As planning is taking place, include in the audit plan a schedule of progress reviews with senior leadership to ensure transparency and obtain input.
Evaluation and Analysis
Once planning is complete, the auditor will review key systems and controls to determine if they comply with the scoped regulatory requirements and standards that are listed in the audit plan. In some cases, they will work with employees to determine how systems are used and to understand if procedures are followed. Additionally, auditors will likely examine the workflow of key activities to understand what actions take place, and how documentation is created, reviewed and approved, measuring the effectiveness of controls.
Validating Accuracy
Once the auditors evaluate and understand key controls, activities, systems and documentation within the organization, they will benchmark these elements against regulatory requirements and standards. Auditors will begin to draft their report, which consists of several elements, including recommendations, observations and findings.
Although reporting will begin at this stage, it typically is not finalized until it is reviewed with those involved with the audit within the organization to be sure it is an accurate account.
Determining Conclusions
At this stage, auditors complete the draft report and review it with the internal team to validate its accuracy. As observations and findings are validated, consider working with the internal team to understand any remediation that will need to be put into place, especially if it may require a budget, people or systems.
Reporting and Communicating
Lastly, the final report will be reviewed with all stakeholders. This will include the scope, findings and observations. Remediation that needs to be put into place will take the form of management action plans, which will detail the steps required to bring any weakness back into compliance.

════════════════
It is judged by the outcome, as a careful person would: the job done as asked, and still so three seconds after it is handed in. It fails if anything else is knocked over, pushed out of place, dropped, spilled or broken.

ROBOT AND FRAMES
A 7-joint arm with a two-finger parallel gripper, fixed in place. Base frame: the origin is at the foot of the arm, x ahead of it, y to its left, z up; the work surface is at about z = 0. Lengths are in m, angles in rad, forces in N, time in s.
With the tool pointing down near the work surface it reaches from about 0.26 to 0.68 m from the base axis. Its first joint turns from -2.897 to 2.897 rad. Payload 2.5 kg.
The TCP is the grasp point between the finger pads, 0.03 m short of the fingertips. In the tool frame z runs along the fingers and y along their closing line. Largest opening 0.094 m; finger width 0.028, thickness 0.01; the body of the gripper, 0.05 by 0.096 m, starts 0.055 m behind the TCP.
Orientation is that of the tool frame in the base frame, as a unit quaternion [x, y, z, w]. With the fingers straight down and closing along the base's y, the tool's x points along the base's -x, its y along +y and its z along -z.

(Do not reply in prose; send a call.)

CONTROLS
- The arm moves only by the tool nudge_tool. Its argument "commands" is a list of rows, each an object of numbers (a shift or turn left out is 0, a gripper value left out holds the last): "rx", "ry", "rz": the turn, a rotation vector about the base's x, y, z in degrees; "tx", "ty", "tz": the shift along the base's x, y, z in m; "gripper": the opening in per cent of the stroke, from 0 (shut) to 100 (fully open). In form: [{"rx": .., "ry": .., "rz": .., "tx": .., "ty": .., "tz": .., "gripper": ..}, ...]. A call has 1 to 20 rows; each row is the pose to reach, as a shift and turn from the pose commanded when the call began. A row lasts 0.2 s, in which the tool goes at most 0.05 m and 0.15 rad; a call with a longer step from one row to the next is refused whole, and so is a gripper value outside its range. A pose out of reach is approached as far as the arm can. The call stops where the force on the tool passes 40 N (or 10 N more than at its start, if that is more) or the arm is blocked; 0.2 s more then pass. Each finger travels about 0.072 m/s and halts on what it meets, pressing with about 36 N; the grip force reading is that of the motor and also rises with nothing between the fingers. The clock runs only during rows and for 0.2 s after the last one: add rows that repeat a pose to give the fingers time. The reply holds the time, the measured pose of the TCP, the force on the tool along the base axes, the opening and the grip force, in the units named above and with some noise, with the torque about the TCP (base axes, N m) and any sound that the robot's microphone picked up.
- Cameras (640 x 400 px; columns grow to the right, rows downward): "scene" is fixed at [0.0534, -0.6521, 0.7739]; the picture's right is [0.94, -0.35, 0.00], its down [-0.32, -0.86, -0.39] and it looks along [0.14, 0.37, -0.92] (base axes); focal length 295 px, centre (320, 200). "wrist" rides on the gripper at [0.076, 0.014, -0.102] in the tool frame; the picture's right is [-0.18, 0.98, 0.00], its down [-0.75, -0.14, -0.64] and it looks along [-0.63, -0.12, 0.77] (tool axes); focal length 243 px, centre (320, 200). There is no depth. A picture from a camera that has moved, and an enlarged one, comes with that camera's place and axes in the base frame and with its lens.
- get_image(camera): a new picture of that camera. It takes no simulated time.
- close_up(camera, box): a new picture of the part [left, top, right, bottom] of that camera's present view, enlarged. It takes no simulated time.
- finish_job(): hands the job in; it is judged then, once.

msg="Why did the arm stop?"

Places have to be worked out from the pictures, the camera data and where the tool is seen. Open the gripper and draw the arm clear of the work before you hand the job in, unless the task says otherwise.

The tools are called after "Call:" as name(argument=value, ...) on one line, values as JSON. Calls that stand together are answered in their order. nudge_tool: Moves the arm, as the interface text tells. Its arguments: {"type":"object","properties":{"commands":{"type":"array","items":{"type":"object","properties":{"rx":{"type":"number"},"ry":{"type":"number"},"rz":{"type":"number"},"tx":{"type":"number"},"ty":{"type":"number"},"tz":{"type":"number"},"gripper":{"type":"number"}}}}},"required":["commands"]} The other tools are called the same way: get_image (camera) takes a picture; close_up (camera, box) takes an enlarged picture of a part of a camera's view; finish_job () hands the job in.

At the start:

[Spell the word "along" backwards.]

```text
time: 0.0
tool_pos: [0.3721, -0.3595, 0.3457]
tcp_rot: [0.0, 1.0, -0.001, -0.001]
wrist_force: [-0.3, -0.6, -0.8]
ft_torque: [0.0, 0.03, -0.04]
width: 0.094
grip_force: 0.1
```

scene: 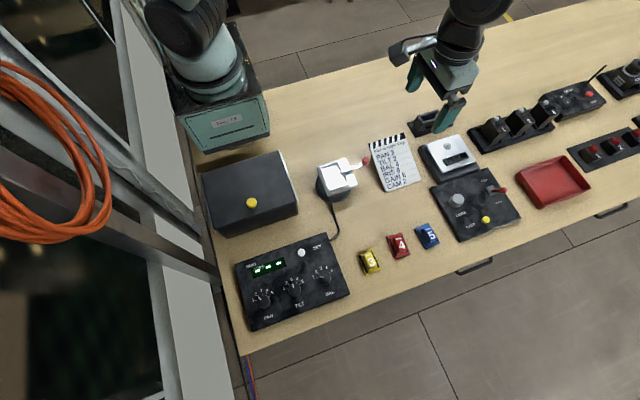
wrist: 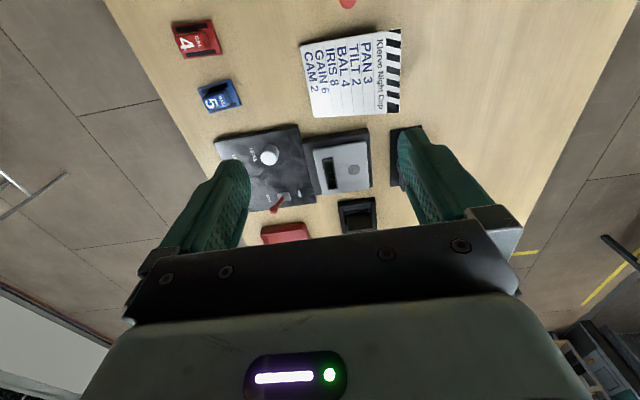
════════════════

External Auditing Templates
There are several external auditing tools that any external auditor will want to have in their toolkit. When leveraging any template, it is best to standardize the format so there are no surprises when sharing for review and approval.
Checklist
An audit checklist is an essential document that should be drafted during the planning phase. The template is composed of questions, typically grouped under functional areas such as finance, technology, or internal (e.g., organizational charts, meeting minutes, etc.), or questions related to a quality management standard. Providing this checklist early will enable the organization to gather information before evaluation begins.
Audit Plan
The audit plan is central to the audit process. Consider including the following sections:
- The scope of the audit, including areas of risk
- Those involved in the audit (names, roles, contact information, etc.)
- Review and reporting schedule
- Governance (e.g., senior management progress reviews)
- Reporting types
- Activities after the final report is published
Audit Report
An audit report is prepared as conclusions are determined. The report contains a summary of audit activities and any observations. While observations can be formalized, typically findings are presented with information such as level of materiality or severity and recommended remediation. Consider writing the report and any action items in a way that is relevant to the business and is actionable.
External Auditing Standards
An independent external auditor can plan, conduct and report the results of an audit following generally accepted standards. Below are two common standards:
Generally Accepted Auditing Standards (GAAS)
GAAS is a framework that many external auditors use in financial audits. These standards ensure that consistency and reliability are the same during every audit. GAAS is divided into three categories: general standards, standards of fieldwork and standards of reporting, which cover the different aspects of the auditing process. The latest version of GAAS can be found in the U.S. Government Accountability Office’s Yellow Book.
ISO 91011
ISO 91011 is an international standard used for guidance for managing systems. Like GAAS, ISO 91011 provides guidance on managing the audit program; auditing principles; and how to properly evaluate processes, artifacts and people. As technology evolves, ISO 91011 reviews ensure that technological advances do not increase risk, so the audit program can remain relevant as changes occur. ISO 91011 is maintained by the International Organization for Standardization.
External Auditing Best Practices
Running an effective and successful external audit takes coordination and effort from both the external auditor and the organization under review. The key takeaway: this is a joint effort. With that in mind, there are several best practices to consider.
Engage Early
All teams, both the external auditing team and internal teams should meet early on to discuss potential risk areas, expectations, governance and a preliminary schedule. Begin to engage with those people who will need to gather evidence and/or need to be available for meetings or interviews.
Be Available
For all people who are involved in the audit, it is extremely important to be available and engaged. Consider providing the schedule of those responsible for key areas, and once the audit schedule is drafted, be sure all individuals who are key resources are available when asked. Have senior leaders review early report drafts, and, if possible, attend workshops to ask questions early and often to show responsiveness.
Communicate
Lastly, ongoing, clear and honest communication is a must on both sides. Doing so will convey confidence in the process and results, as concerns will be raised sooner and potential remediation and action plans can be put into place quickly. Regular communication goes a long way toward addressing any potential stakeholder concerns.